(Logs of tool calls and replies)
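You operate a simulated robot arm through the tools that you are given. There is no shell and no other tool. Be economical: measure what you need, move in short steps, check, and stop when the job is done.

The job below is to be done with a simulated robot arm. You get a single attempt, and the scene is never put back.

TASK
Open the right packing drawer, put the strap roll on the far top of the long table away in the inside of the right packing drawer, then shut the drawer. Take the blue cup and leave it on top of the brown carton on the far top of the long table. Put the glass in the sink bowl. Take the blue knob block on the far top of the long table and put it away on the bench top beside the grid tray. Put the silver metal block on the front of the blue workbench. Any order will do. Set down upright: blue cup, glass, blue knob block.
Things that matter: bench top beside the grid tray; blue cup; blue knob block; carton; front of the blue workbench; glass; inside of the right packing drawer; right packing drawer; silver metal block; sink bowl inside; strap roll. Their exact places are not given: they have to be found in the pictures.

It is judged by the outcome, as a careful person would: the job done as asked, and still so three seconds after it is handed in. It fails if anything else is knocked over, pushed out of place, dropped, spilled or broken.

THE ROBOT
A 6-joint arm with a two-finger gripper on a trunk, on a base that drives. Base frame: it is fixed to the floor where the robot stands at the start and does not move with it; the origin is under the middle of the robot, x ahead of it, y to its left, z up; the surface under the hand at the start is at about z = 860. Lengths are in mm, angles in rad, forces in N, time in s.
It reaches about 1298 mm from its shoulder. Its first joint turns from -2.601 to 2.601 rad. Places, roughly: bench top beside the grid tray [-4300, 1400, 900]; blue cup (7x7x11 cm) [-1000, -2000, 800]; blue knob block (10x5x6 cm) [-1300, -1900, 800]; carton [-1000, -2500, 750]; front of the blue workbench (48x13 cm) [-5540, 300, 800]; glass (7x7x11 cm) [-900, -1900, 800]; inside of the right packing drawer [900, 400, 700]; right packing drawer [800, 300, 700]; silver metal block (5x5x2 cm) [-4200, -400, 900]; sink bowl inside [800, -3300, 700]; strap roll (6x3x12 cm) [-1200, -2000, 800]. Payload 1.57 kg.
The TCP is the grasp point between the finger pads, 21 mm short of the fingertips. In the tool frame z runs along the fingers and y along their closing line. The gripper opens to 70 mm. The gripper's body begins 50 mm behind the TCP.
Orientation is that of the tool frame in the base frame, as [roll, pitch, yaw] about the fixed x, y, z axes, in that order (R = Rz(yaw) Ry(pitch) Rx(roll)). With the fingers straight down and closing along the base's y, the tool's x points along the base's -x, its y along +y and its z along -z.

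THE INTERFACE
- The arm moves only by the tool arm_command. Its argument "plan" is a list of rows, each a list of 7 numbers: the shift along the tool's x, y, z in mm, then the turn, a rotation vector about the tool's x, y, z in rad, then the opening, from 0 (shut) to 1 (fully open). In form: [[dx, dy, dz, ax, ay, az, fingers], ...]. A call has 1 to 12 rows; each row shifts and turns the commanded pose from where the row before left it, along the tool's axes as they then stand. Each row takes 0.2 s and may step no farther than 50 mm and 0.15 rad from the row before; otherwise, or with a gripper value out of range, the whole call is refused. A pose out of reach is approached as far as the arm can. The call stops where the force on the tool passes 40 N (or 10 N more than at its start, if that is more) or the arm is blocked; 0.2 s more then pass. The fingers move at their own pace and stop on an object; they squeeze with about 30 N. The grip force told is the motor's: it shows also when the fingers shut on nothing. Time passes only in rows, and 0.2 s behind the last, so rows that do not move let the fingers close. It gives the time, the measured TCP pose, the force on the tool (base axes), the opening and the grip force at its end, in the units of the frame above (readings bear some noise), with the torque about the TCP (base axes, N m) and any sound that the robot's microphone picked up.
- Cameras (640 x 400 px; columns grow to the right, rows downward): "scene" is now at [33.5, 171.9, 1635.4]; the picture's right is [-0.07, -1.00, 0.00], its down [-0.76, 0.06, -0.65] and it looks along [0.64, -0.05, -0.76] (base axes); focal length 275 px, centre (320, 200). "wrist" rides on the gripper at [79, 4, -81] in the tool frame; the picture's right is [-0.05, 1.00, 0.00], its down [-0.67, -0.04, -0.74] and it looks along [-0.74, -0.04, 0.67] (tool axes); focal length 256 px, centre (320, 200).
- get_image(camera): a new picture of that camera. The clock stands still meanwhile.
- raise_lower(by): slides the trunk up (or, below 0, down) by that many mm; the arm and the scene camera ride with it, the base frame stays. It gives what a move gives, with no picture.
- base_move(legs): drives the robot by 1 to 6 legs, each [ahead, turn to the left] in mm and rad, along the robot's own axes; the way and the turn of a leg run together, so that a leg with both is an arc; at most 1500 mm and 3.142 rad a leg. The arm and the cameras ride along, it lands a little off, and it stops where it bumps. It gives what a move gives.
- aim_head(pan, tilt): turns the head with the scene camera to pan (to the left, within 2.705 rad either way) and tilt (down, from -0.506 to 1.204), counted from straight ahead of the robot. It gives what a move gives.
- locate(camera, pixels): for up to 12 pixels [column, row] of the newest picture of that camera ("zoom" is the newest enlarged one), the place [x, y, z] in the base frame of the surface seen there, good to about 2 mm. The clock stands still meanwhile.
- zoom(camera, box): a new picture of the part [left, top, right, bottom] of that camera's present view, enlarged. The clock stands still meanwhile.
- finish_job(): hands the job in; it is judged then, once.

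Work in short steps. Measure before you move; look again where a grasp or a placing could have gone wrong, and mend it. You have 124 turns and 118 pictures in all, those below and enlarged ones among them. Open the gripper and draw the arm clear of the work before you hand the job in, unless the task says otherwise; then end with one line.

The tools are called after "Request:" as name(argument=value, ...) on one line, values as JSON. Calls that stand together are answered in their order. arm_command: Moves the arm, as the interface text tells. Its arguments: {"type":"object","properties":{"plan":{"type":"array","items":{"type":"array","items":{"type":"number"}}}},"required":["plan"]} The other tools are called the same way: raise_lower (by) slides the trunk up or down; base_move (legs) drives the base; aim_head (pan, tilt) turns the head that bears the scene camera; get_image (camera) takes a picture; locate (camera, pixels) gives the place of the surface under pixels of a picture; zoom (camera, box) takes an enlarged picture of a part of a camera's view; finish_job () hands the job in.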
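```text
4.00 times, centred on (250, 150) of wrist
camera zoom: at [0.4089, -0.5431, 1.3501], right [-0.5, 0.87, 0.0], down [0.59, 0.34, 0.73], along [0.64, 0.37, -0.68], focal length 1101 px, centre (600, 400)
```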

**Required work:** Write out each line exactly as it appears, from the line with "- locate(camera, pixels): for" up to and including the line with "Work in short".

**Answer to the problem:**
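- locate(camera, pixels): for up to 12 pixels [column, row] of the newest picture of that camera ("zoom" is the newest enlarged one), the place [x, y, z] in the base frame of the surface seen there, good to about 2 mm. The clock stands still meanwhile.
- zoom(camera, box): a new picture of the part [left, top, right, bottom] of that camera's present view, enlarged. The clock stands still meanwhile.
- finish_job(): hands the job in; it is judged then, once.

Work in short steps. Measure before you move; look again where a grasp or a placing could have gone wrong, and mend it. You have 124 turns and 118 pictures in all, those below and enlarged ones among them. Open the gripper and draw the arm clear of the work before you hand the job in, unless the task says otherwise; then end with one line.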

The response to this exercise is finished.